▸ TEXT TO READ
___

Another Attack on Large Livestock Farms

Iowa group wants EPA to protect them from harmful air emissions from livestock.

Residents in Winneshiek County, Iowa filed a lawsuit in July, 2012, claiming that concentrated animal feeding operations (CAFOs) in Iowa "… endanger public health and welfare." The Iowans want to force EPA, through the courts, to regulate air emissions from CAFOs under the Clean Air Act.

The new complaint was filed in U.S. District Court for the Northern District of Iowa. Little publicity has been generated in the agricultural community by this complaint for declaratory and injunctive relief against the Administrator of the U.S. Environmental Protection Agency (EPA).

The purpose of the case is to force EPA to use sections of the Clean Air Act to regulate air emissions of ammonia, hydrogen sulfide, particulate matter, and volatile organic compounds emitted from CAFOs. These Iowa residents claim these pollutants are required to be regulated by EPA because the pollutants cause harmful health effects for people living near CAFOs.

This case must be monitored closely by CAFO operators because it is unlikely EPA will contest and vigorously defend the lawsuit. EPA's method of operation with such lawsuits is to settle them through consent orders which promise to review and eventually regulate the issue in question!

___

▸ STORED DATA
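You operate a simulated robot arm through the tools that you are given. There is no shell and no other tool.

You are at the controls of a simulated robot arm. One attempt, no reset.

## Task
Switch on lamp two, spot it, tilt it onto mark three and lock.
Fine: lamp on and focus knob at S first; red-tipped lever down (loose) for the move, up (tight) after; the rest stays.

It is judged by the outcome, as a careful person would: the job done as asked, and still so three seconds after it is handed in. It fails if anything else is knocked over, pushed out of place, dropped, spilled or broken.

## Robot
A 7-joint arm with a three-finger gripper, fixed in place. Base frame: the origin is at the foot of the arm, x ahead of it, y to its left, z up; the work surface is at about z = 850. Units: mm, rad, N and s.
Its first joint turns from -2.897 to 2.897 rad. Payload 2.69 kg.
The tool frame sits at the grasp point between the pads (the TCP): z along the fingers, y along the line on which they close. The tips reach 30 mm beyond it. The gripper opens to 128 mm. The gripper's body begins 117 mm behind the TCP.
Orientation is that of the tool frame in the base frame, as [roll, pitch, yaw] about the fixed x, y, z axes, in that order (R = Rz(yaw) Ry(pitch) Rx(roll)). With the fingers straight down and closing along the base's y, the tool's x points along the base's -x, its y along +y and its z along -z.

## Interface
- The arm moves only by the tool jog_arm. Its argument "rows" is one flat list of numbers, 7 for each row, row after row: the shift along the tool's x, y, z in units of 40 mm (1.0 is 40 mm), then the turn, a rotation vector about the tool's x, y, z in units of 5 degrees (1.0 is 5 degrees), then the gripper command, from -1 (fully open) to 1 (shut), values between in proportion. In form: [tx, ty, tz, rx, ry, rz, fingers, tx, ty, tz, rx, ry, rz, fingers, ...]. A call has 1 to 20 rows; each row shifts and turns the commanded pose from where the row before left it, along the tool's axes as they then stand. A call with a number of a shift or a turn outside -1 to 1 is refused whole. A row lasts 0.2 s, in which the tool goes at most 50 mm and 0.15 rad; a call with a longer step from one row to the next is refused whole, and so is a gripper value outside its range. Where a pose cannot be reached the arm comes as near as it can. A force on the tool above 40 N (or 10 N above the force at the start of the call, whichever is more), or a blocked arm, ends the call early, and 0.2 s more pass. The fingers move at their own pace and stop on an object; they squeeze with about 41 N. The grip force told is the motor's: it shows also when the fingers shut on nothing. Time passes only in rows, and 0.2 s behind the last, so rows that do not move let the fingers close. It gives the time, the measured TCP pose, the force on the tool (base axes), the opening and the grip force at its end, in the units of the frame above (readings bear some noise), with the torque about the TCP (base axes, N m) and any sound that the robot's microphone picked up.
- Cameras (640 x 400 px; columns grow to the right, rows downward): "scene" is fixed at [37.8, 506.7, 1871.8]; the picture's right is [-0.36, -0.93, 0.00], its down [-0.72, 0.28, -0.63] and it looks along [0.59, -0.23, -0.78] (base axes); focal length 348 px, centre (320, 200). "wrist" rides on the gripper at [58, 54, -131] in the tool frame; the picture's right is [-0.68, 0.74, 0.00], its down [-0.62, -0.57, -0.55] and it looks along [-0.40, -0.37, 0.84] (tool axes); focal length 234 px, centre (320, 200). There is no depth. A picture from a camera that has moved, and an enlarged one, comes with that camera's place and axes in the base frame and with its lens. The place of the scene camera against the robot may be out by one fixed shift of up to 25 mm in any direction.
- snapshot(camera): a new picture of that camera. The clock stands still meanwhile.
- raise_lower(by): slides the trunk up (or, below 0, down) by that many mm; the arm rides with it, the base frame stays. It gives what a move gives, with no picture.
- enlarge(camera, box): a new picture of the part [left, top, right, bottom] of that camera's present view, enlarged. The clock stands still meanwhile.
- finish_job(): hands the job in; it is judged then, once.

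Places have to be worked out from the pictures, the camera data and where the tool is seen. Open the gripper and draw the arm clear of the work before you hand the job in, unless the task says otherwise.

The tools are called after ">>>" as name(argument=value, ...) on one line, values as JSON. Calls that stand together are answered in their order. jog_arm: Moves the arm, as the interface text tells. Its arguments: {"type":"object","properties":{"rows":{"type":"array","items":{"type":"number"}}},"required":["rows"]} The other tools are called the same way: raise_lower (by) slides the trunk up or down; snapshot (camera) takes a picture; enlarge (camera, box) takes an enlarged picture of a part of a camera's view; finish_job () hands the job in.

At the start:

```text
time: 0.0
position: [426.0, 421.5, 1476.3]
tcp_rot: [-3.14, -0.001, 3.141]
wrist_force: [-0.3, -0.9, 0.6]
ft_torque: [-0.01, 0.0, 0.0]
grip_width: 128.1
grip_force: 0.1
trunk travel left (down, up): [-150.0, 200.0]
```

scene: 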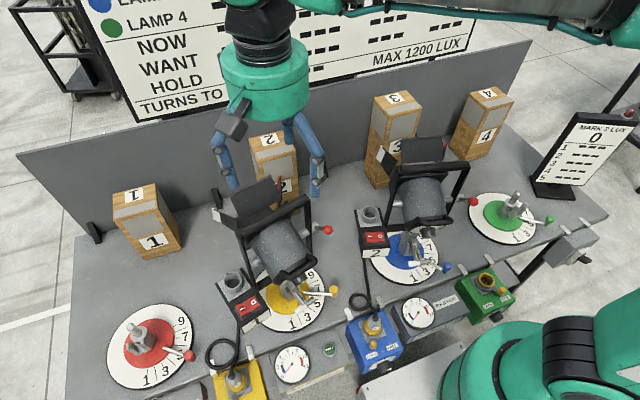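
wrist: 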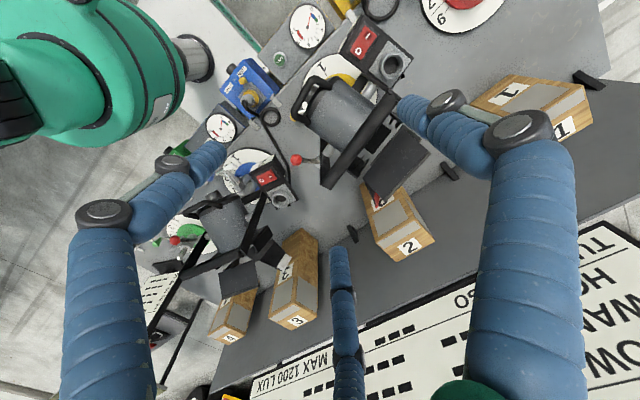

___

▸ COMPLETE THE FOLLOWING
(1) Locate "The purpose of" and "living near CAFOs." in the text to read, and write out these words with everything between them.
(2) Produce the text that comes next in the text to read.

▸ ANSWERS
(1)
The purpose of the case is to force EPA to use sections of the Clean Air Act to regulate air emissions of ammonia, hydrogen sulfide, particulate matter, and volatile organic compounds emitted from CAFOs. These Iowa residents claim these pollutants are required to be regulated by EPA because the pollutants cause harmful health effects for people living near CAFOs.

(2)
The case is brought by residents who live near large CAFOs and they argue EPA is failing to protect their public health and in fact is "…endangering public health." The complaint is worth reading and is entitled Samuel Zook, et al., v. Lisa Jackson, et al.

Clear evidence?

Plaintiffs say there is "…clear evidence that air pollutants from CAFOs endanger public health and welfare." (The lawsuits I have handled demonstrate that the levels of substances dissipate within .25-50 miles of plaintiffs' homes.)

Notwithstanding evidence, plaintiffs claim that in Winneshiek County, the lead plaintiff, Mr. Zook, suffers from asthma and that a study of the county was conducted on asthma and children with asthma near CAFOs. (There is no suggestion there are hundreds of substances which can exacerbate asthma.)

Another plaintiff is a science teacher in the North Winneshiek School and in paragraph 19 of the complaint it is claimed that students in the North Winneshiek School have significantly higher rates of asthma than in other schools.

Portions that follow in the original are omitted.